When it shows up in the kernel it is likely to be deep in a hairy if cluster inside some driver code. Thus if you get a failure of some sort it is quite likely that it is best to just drop everything and get out, as the whole edifice is about to come down anyways.
^^^ that part is written in a misleading way and doesn't do what it seems to do on first glance.
It is unfortunate that the problematic line contained a jump, because "#gotofail" seems to convey "GOTO considered harmful", while it's something completely unrelated. Ironic, really, given the actual meaning of "human looks at a block of text and misparses it."
You're conveniently not mentioning that this would cause very similar issues:
if (some_cond) {
goto fail;
}
goto fail;
if (some_cond) {
goto fail;
}
if (some_cond) {
goto fail;
}
if (some_cond) {
goto fail;
}
Is it more obvious? Sure. But the real issue is that they weren't testing all of the important failure cases, not that they weren't using one code style over another. Coding style is not going to help you if one of those some_cond values is incorrectly written...
"More obvious" is precisely my point: the misindentation in your example jumps out at anyone familiar with the syntax. This is not an universal cure, and won't help you with other types of semantic errors: nothing is going to help you if you try to avoid thinking and rely solely on your tools; that is the essence of cargo-cult programming.

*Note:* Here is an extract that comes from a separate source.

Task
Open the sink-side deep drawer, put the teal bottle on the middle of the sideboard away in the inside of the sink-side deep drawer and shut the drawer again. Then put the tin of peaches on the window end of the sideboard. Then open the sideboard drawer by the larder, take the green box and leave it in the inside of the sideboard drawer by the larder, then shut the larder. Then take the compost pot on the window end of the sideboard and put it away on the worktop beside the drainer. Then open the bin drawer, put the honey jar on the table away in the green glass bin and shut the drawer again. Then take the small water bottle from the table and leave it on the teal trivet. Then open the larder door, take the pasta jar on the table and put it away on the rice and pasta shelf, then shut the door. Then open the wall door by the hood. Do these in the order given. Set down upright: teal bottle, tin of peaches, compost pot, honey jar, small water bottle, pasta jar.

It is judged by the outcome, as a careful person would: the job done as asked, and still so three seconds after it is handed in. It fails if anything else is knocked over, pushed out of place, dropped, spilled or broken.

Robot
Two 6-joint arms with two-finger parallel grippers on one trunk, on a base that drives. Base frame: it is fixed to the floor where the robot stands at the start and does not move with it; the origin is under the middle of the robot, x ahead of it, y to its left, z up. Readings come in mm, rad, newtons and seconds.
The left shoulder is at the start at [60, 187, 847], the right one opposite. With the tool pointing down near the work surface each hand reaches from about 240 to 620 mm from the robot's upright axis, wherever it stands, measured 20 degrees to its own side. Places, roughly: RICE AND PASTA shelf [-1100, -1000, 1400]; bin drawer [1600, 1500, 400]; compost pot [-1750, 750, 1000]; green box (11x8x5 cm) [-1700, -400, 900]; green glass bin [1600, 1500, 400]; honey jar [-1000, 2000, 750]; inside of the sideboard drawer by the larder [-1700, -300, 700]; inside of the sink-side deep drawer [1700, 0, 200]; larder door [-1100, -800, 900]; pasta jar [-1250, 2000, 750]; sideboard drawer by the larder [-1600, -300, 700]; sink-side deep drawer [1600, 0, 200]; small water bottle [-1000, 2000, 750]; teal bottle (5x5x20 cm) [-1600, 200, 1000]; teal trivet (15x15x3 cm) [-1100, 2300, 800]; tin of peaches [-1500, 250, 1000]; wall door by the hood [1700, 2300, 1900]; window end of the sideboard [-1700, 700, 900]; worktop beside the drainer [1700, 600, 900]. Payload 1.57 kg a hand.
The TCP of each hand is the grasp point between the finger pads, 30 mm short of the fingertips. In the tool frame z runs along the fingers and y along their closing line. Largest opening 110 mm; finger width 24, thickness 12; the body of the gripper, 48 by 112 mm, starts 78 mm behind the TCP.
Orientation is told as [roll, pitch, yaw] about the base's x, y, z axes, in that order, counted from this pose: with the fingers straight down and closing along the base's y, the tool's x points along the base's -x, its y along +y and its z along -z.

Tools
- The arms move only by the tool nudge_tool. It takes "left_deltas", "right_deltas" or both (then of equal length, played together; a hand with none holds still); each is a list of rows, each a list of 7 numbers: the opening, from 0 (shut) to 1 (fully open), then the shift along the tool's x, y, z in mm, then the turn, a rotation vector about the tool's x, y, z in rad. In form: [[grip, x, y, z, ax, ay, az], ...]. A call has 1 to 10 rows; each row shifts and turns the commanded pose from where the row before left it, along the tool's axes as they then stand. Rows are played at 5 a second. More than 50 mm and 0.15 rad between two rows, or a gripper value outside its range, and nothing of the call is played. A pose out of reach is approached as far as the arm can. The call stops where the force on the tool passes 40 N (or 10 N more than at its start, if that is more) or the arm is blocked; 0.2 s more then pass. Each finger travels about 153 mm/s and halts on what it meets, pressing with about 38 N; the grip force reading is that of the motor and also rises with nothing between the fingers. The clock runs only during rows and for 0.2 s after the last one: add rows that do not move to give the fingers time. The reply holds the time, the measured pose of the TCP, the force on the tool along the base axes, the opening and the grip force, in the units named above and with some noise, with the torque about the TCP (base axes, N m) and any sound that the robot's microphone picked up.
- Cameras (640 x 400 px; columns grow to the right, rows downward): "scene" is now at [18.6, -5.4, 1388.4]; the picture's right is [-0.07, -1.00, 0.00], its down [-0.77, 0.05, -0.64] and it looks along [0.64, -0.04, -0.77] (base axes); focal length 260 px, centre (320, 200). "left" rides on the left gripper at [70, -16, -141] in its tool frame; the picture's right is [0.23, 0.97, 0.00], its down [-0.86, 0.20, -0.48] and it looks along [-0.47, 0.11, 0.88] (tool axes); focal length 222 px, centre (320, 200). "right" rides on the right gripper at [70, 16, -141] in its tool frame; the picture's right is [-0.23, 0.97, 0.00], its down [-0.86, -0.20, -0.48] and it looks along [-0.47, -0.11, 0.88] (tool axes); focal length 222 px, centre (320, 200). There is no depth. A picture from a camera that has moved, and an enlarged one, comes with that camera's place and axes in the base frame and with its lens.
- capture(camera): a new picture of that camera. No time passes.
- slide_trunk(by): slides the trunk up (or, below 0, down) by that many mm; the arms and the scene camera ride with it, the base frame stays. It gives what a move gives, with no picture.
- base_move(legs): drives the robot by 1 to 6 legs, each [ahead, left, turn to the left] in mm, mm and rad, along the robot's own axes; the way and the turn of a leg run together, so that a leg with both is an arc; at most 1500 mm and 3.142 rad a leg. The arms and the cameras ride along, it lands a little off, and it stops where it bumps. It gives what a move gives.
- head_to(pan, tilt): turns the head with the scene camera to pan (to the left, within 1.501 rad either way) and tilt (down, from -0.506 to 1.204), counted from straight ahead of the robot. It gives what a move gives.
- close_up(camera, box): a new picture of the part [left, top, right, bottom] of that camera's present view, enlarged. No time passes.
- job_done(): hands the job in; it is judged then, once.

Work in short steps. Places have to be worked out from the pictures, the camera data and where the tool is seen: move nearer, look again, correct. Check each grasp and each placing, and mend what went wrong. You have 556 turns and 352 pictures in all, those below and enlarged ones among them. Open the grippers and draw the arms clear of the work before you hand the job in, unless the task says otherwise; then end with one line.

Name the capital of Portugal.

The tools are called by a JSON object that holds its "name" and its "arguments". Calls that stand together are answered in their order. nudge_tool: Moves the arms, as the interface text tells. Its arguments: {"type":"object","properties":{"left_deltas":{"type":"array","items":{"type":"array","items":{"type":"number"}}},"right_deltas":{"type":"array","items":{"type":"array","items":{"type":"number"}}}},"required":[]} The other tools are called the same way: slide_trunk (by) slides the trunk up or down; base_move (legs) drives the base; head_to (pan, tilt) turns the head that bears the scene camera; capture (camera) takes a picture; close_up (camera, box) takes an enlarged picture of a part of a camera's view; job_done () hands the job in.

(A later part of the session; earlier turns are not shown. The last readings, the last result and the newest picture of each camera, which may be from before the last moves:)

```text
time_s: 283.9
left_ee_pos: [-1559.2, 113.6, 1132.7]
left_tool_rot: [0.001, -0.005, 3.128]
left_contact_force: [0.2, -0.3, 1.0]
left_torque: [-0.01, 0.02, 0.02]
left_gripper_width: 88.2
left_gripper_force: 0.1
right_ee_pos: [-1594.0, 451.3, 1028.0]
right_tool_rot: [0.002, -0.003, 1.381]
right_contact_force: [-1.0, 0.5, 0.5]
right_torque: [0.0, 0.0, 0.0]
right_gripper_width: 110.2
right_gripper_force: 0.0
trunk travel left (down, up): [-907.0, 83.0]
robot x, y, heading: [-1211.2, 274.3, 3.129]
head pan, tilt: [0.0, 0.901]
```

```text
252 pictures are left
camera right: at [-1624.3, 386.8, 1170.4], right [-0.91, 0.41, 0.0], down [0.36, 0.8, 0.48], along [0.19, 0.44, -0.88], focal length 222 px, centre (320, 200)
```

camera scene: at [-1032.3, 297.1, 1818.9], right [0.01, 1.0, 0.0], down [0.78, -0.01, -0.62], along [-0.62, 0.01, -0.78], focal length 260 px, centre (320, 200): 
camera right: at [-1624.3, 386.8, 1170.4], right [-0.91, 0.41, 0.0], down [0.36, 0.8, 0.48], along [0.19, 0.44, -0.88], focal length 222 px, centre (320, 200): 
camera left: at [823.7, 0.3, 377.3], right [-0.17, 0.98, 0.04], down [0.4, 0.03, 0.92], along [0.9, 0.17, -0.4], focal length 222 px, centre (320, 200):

OTOH, this tool will help you avoid a common pitfall with potentially disastrous consequences. A high-visibility vest for coding, if you will: won't save you from slipping or your head from falling objects, but neither is its purpose.
(Iterative bootstrapping is how we got from sharpened rocks to virtual machines, not by "meh, this minor improvement won't fix everything, so why bother.")
May or may not. Given that popularity breeds more popularity, all it actually says is that it was popular enough, sometime in the past, to start a runaway process (I don't really want to start a flame war of "look at those popular yet fairly horrible things/languages/whatevers")
I agree, but to be fair, goto fail was not really caused by the lack of curly braces around an if statement body. It was caused by inadequate code review and lack of testing coverage. The latter especially is inexcusable in security-critical code.
That logic clearly fails, though. You will never do everything to prevent a failure. (As an example, there are almost always stronger materials. Cost is a requirement,)
Though, your point here is interesting. Using curlies probably could have stopped that bug. Using static analysis that saw dead code definitely would have stopped it.
In this case, mechanisms (automatic checking for dead code) are vastly superior to good intentions (always using curlies).
I didn't mean literally everything. I mean everything that has more benefits than costs. I consider consistent curly brace style to fit in that category.
Out of millions of CVEs, one is plausibly related to this coding style. I don't think that's a strong argument for using the more verbose style. If we saw this all the time it might be a different matter.
I think it is a strong argument for compilers' -Wall to detect misindented statements directly following unbracketed conditional expressions, though.
Because one takes an extra line. For something that's effectively an error condition. There's so reason errors should take up so much vertical code space (which is at a premium even today, given how wide monitors are). This is one of my primary quibbles with golang, and why I will never give in to the community's slavish devotion to "go fmt @
Yikes. Do you realize how useful it is to have a single consistent formatting for source code? It eliminates an entire class of arguments. Or do you enjoy arguing about tabs and spaces, and when to make newlines?
No doubt it's quite weird, but I am of the opinion that hardware should serve the code and coder, not the other way around. Maybe use a portrait orientation tablet with a bt keyboard for travel. I think there could be a small market for laptops with a portrait mode, too.